Where I'm staying, the little dryer has only two temperaturs, controlled by a push button and represented by a full sun and half-set sun.
The first time I did my laundry, I was afraid half a sun would be too hot and it would damage my shirts, or even the elastic in my underwear. At home, I have 4 or 5 temperatures plus "air' and I use the lowest that isn't air, and it still seems hot inside the dryer, when I reach in for clothes. I usually don't let the dryer dry the clothes completely, because once my shirts looked bad when I did that, iirc. I also don't remember if it had a permanent bad effect on the shirts or not (I don't iron anymore so they have to look nearly decent when they dry.)
So that's why I was afraid to use half-a-sun, and I dried all my clothes on the line. (They have a very nice system in this n'hood. About 6 lines 2 inche apart from each other, about a yard long, and all of it hidden by a stone wall with the stones arranged so there are holes. (Unlike some n'hoods where you can see the whole family's clothes all over the back balcony or even iirc from the window.)
The clothes dried fine on the line but the next time I was in a hurry. I tried both positions, and it never got hot inside the dryer. Not the slightest. And my clothes didn't seem to dry. So I took them all out and spread them over the back seat of the car, then went away for a couple days.

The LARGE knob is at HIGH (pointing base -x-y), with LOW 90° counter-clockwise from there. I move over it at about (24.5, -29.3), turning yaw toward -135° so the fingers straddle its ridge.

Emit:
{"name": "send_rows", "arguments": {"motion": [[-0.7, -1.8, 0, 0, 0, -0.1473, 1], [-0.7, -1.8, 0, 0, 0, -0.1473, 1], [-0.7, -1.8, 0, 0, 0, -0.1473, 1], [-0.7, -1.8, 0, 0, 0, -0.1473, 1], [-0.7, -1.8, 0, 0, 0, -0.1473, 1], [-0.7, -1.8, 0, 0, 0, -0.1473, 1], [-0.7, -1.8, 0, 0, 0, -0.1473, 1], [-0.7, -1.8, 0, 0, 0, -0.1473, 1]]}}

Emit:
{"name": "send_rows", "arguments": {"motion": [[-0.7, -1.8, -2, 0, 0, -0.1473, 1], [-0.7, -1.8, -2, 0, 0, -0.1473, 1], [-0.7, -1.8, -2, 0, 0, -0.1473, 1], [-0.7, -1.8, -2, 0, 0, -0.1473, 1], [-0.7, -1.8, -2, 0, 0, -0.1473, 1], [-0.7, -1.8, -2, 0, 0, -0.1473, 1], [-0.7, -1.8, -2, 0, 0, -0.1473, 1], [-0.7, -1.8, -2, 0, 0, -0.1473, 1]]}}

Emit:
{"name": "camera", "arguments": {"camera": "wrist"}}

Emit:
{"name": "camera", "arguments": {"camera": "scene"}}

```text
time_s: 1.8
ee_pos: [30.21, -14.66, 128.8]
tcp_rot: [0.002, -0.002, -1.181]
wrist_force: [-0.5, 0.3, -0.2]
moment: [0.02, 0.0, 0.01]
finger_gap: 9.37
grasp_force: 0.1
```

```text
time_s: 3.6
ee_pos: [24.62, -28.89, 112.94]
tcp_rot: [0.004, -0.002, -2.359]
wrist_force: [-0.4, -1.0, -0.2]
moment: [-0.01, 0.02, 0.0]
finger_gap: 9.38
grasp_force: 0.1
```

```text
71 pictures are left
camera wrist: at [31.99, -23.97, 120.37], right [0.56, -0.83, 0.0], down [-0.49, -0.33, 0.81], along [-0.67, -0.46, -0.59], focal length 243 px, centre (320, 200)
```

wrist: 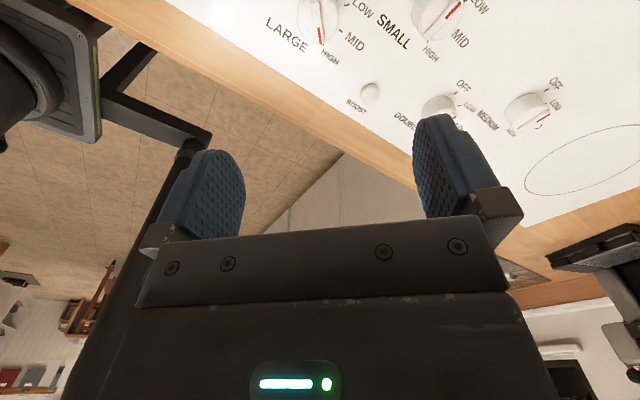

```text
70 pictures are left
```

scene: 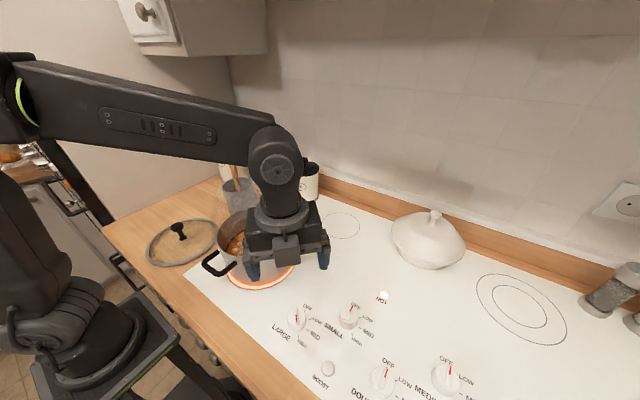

They dried fine on the back seat, but when I asked about this, my landlady said it takes 40 minutes. So the next time I let the clothes dry for 35 minutes. For some reason I had to stop then. They were still "humid", cool to the touch. No water seeping out, but I doubt they was water seeping out when I took 'em out of the washer. (I'll pay more attention next time.) IIRC, my sta-press shirts can dry in half that time at home. I let the clothes dry on the bed this time. Same thing the next time.
But I wonder if 40 or 50 minutes or 2 hours of tumbling will have a greater wear factor on the shirts than 20 minutes, or haning on the line. ???
FWIW, the dryer goes one direction for a couple minutes, pauses for 5 or 10 seconds and then reverses.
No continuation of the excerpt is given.